*Required task*. Write each line out again exactly as written.

*Recorded information*.
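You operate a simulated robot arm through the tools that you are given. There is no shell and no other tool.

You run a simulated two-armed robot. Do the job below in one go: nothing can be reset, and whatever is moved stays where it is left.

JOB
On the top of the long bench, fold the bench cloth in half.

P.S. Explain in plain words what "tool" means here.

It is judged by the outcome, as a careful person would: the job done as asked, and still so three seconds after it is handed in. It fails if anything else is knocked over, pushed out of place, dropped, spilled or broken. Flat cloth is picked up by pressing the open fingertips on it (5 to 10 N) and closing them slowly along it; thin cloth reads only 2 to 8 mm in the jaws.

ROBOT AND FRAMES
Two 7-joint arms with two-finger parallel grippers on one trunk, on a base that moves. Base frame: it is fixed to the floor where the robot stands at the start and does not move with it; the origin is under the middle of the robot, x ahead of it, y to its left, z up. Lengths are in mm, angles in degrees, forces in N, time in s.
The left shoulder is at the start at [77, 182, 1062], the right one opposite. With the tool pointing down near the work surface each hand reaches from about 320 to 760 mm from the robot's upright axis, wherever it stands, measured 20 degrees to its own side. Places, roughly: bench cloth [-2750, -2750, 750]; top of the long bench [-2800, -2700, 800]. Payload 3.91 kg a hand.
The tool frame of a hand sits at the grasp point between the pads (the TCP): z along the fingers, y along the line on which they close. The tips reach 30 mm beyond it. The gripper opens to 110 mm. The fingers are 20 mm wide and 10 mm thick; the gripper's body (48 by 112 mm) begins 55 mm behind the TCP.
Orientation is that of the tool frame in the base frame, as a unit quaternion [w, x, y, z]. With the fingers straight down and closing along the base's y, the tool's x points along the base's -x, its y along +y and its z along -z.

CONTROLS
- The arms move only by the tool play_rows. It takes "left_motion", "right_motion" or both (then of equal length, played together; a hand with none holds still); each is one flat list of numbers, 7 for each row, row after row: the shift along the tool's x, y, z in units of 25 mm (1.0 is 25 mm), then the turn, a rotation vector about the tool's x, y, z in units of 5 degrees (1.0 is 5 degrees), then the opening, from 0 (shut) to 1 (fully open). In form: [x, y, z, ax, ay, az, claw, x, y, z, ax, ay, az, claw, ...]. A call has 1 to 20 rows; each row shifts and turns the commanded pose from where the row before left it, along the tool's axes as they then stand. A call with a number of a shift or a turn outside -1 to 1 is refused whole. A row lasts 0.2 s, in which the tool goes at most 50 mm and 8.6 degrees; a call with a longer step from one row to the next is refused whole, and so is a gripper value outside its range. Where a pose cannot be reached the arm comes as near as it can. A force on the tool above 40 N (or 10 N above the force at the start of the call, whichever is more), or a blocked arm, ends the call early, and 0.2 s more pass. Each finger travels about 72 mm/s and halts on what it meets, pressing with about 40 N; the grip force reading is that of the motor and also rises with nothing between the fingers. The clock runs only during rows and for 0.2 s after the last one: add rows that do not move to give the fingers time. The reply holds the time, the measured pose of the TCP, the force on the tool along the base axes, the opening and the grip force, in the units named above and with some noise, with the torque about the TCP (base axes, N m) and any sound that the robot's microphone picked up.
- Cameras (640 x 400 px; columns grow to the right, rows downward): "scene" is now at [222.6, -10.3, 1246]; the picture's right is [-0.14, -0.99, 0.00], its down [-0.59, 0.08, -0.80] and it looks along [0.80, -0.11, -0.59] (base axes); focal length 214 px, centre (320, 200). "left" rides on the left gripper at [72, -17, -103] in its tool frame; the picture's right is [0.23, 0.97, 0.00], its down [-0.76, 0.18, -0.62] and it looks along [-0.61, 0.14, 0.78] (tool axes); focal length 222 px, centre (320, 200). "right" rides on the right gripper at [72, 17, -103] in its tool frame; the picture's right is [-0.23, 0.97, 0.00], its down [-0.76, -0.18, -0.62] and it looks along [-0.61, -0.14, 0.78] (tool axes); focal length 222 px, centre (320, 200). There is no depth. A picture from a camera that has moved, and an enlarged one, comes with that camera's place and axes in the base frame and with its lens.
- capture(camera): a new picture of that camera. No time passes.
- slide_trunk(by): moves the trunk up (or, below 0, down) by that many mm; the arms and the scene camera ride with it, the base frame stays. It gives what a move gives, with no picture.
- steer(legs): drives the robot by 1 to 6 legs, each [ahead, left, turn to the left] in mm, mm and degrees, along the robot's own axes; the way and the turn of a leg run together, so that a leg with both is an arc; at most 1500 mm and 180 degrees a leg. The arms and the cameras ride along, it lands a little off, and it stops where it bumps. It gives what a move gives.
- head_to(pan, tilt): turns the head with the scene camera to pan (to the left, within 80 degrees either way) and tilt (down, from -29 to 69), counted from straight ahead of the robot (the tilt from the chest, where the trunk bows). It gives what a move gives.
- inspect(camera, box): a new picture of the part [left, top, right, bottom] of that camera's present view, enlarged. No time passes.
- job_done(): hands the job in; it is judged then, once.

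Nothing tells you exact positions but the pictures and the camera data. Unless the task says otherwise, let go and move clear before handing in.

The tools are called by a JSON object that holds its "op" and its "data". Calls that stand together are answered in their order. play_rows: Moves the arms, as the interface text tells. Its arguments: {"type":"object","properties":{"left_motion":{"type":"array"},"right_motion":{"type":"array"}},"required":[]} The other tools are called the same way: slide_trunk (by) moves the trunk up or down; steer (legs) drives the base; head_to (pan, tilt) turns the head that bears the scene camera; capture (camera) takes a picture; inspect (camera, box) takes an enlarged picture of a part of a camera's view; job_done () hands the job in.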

*The reply*.
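You operate a simulated robot arm through the tools that you are given. There is no shell and no other tool.

You run a simulated two-armed robot. Do the job below in one go: nothing can be reset, and whatever is moved stays where it is left.

JOB
On the top of the long bench, fold the bench cloth in half.

P.S. Explain in plain words what "tool" means here.

It is judged by the outcome, as a careful person would: the job done as asked, and still so three seconds after it is handed in. It fails if anything else is knocked over, pushed out of place, dropped, spilled or broken. Flat cloth is picked up by pressing the open fingertips on it (5 to 10 N) and closing them slowly along it; thin cloth reads only 2 to 8 mm in the jaws.

ROBOT AND FRAMES
Two 7-joint arms with two-finger parallel grippers on one trunk, on a base that moves. Base frame: it is fixed to the floor where the robot stands at the start and does not move with it; the origin is under the middle of the robot, x ahead of it, y to its left, z up. Lengths are in mm, angles in degrees, forces in N, time in s.
The left shoulder is at the start at [77, 182, 1062], the right one opposite. With the tool pointing down near the work surface each hand reaches from about 320 to 760 mm from the robot's upright axis, wherever it stands, measured 20 degrees to its own side. Places, roughly: bench cloth [-2750, -2750, 750]; top of the long bench [-2800, -2700, 800]. Payload 3.91 kg a hand.
The tool frame of a hand sits at the grasp point between the pads (the TCP): z along the fingers, y along the line on which they close. The tips reach 30 mm beyond it. The gripper opens to 110 mm. The fingers are 20 mm wide and 10 mm thick; the gripper's body (48 by 112 mm) begins 55 mm behind the TCP.
Orientation is that of the tool frame in the base frame, as a unit quaternion [w, x, y, z]. With the fingers straight down and closing along the base's y, the tool's x points along the base's -x, its y along +y and its z along -z.

CONTROLS
- The arms move only by the tool play_rows. It takes "left_motion", "right_motion" or both (then of equal length, played together; a hand with none holds still); each is one flat list of numbers, 7 for each row, row after row: the shift along the tool's x, y, z in units of 25 mm (1.0 is 25 mm), then the turn, a rotation vector about the tool's x, y, z in units of 5 degrees (1.0 is 5 degrees), then the opening, from 0 (shut) to 1 (fully open). In form: [x, y, z, ax, ay, az, claw, x, y, z, ax, ay, az, claw, ...]. A call has 1 to 20 rows; each row shifts and turns the commanded pose from where the row before left it, along the tool's axes as they then stand. A call with a number of a shift or a turn outside -1 to 1 is refused whole. A row lasts 0.2 s, in which the tool goes at most 50 mm and 8.6 degrees; a call with a longer step from one row to the next is refused whole, and so is a gripper value outside its range. Where a pose cannot be reached the arm comes as near as it can. A force on the tool above 40 N (or 10 N above the force at the start of the call, whichever is more), or a blocked arm, ends the call early, and 0.2 s more pass. Each finger travels about 72 mm/s and halts on what it meets, pressing with about 40 N; the grip force reading is that of the motor and also rises with nothing between the fingers. The clock runs only during rows and for 0.2 s after the last one: add rows that do not move to give the fingers time. The reply holds the time, the measured pose of the TCP, the force on the tool along the base axes, the opening and the grip force, in the units named above and with some noise, with the torque about the TCP (base axes, N m) and any sound that the robot's microphone picked up.
- Cameras (640 x 400 px; columns grow to the right, rows downward): "scene" is now at [222.6, -10.3, 1246]; the picture's right is [-0.14, -0.99, 0.00], its down [-0.59, 0.08, -0.80] and it looks along [0.80, -0.11, -0.59] (base axes); focal length 214 px, centre (320, 200). "left" rides on the left gripper at [72, -17, -103] in its tool frame; the picture's right is [0.23, 0.97, 0.00], its down [-0.76, 0.18, -0.62] and it looks along [-0.61, 0.14, 0.78] (tool axes); focal length 222 px, centre (320, 200). "right" rides on the right gripper at [72, 17, -103] in its tool frame; the picture's right is [-0.23, 0.97, 0.00], its down [-0.76, -0.18, -0.62] and it looks along [-0.61, -0.14, 0.78] (tool axes); focal length 222 px, centre (320, 200). There is no depth. A picture from a camera that has moved, and an enlarged one, comes with that camera's place and axes in the base frame and with its lens.
- capture(camera): a new picture of that camera. No time passes.
- slide_trunk(by): moves the trunk up (or, below 0, down) by that many mm; the arms and the scene camera ride with it, the base frame stays. It gives what a move gives, with no picture.
- steer(legs): drives the robot by 1 to 6 legs, each [ahead, left, turn to the left] in mm, mm and degrees, along the robot's own axes; the way and the turn of a leg run together, so that a leg with both is an arc; at most 1500 mm and 180 degrees a leg. The arms and the cameras ride along, it lands a little off, and it stops where it bumps. It gives what a move gives.
- head_to(pan, tilt): turns the head with the scene camera to pan (to the left, within 80 degrees either way) and tilt (down, from -29 to 69), counted from straight ahead of the robot (the tilt from the chest, where the trunk bows). It gives what a move gives.
- inspect(camera, box): a new picture of the part [left, top, right, bottom] of that camera's present view, enlarged. No time passes.
- job_done(): hands the job in; it is judged then, once.

Nothing tells you exact positions but the pictures and the camera data. Unless the task says otherwise, let go and move clear before handing in.

The tools are called by a JSON object that holds its "op" and its "data". Calls that stand together are answered in their order. play_rows: Moves the arms, as the interface text tells. Its arguments: {"type":"object","properties":{"left_motion":{"type":"array"},"right_motion":{"type":"array"}},"required":[]} The other tools are called the same way: slide_trunk (by) moves the trunk up or down; steer (legs) drives the base; head_to (pan, tilt) turns the head that bears the scene camera; capture (camera) takes a picture; inspect (camera, box) takes an enlarged picture of a part of a camera's view; job_done () hands the job in.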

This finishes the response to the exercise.